The map that it created of my house—without the help of lasers—was a very close approximation to my house’s actual floor plan. I haven’t always found that to be the case, even with much more expensive vacuums. I didn’t hear any collisions or terrifying knocks as it navigated its way around the furniture, and felt only the barest whisper-tickle against my feet when I stood in its way.

The cliff sensors, however, were abominable. I did have to spend a few annoying 5 to 10 minutes every cleaning cycle, repeatedly nudging it back over a step in my kitchen.

Unlike the S5, the E20 doesn’t have no-go lines enabled within the app. If you want to set up boundaries, you have to purchase a roll of magnetic tape separately, to provide what Roborock calls “a virtual wall.”

You might need virtual walls if you intend to use mop mode, which also entails attaching a waterproof pad underneath the vac, filling the miniscule reservoir on a tiny water tank attachment with less than five ounces of water or cleaning fluid, and sticking the cleaning cloth on the bottom. It’s hard for me to imagine going through all the trouble unless my entire floor was one gleaming sheet of hardwood. Like most combo robovac-n-mops, it’s great for picking up any extra-tiny pieces of schmutz, and less great for deep-cleaning a kitchen or bathroom.
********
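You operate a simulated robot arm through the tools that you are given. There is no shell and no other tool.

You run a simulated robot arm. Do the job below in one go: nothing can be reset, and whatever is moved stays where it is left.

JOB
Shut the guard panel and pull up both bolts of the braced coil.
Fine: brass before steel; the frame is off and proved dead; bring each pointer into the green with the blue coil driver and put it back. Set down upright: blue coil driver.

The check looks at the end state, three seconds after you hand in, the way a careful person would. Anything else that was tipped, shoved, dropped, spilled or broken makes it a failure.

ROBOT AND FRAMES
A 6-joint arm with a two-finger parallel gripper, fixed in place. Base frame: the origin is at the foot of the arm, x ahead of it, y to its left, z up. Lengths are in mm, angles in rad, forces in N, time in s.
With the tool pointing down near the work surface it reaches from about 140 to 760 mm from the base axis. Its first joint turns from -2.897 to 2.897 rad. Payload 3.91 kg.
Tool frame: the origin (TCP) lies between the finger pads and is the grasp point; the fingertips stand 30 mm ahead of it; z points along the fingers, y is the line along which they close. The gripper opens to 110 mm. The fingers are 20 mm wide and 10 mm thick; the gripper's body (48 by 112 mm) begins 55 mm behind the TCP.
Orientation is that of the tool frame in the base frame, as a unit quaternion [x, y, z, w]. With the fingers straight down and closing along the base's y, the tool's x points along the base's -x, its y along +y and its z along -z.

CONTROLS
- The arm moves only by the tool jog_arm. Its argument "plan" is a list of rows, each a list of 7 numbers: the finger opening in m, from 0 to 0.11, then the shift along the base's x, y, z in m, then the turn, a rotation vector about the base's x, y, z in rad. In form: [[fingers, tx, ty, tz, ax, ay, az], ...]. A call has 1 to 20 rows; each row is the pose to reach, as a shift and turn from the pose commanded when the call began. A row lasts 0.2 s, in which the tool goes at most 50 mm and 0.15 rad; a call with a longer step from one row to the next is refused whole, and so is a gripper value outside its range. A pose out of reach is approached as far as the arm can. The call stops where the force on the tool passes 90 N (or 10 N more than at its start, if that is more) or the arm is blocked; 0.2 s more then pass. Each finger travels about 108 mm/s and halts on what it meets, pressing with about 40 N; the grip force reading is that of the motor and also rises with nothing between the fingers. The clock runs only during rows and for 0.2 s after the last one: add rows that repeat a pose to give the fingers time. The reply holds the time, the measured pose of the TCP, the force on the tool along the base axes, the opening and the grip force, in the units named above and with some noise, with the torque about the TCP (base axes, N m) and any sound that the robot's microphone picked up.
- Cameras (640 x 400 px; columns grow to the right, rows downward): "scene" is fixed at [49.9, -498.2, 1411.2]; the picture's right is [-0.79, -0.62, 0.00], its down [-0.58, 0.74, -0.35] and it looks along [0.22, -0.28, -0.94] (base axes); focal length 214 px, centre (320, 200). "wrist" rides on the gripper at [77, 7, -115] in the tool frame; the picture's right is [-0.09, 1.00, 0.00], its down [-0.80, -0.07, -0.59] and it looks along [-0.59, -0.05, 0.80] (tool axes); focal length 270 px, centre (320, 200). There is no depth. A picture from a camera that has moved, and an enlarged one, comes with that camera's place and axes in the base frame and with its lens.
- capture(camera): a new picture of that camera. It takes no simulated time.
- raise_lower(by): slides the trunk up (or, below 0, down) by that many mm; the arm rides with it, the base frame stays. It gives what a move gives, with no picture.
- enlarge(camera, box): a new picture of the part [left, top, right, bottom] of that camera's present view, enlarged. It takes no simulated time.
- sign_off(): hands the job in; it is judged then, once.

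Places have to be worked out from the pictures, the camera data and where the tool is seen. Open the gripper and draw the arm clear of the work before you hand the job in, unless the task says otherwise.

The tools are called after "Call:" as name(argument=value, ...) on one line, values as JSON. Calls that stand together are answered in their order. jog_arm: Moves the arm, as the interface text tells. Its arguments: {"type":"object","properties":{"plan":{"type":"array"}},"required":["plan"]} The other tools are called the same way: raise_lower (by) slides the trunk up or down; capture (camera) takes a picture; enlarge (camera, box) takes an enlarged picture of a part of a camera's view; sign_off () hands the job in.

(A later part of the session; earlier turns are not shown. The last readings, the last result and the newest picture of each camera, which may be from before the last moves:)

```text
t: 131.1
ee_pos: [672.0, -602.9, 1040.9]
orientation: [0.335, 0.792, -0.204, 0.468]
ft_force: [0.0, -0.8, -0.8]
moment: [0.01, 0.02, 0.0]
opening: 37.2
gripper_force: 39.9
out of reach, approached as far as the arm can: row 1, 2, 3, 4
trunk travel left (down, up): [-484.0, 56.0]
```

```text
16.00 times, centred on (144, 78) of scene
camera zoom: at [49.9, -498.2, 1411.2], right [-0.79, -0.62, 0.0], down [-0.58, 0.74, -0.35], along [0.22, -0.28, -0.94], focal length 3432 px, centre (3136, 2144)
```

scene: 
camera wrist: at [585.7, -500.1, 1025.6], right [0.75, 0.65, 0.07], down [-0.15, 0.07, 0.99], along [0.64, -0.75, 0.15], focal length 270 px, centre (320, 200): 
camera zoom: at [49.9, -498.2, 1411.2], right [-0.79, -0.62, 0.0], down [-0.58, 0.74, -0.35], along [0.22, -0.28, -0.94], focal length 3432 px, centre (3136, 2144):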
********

Great Pick, Unless You Have Stairs

Odd naming conventions and fear of heights aside, the E20 does offer a lot of features for a pretty great price. If you don’t have any stairs, or many carpets, it would be a great pick. As I watched it delicately maneuver around an open door to suss out the dustballs behind it, I thought it might also probably still serve as a great cat coaster in a pinch.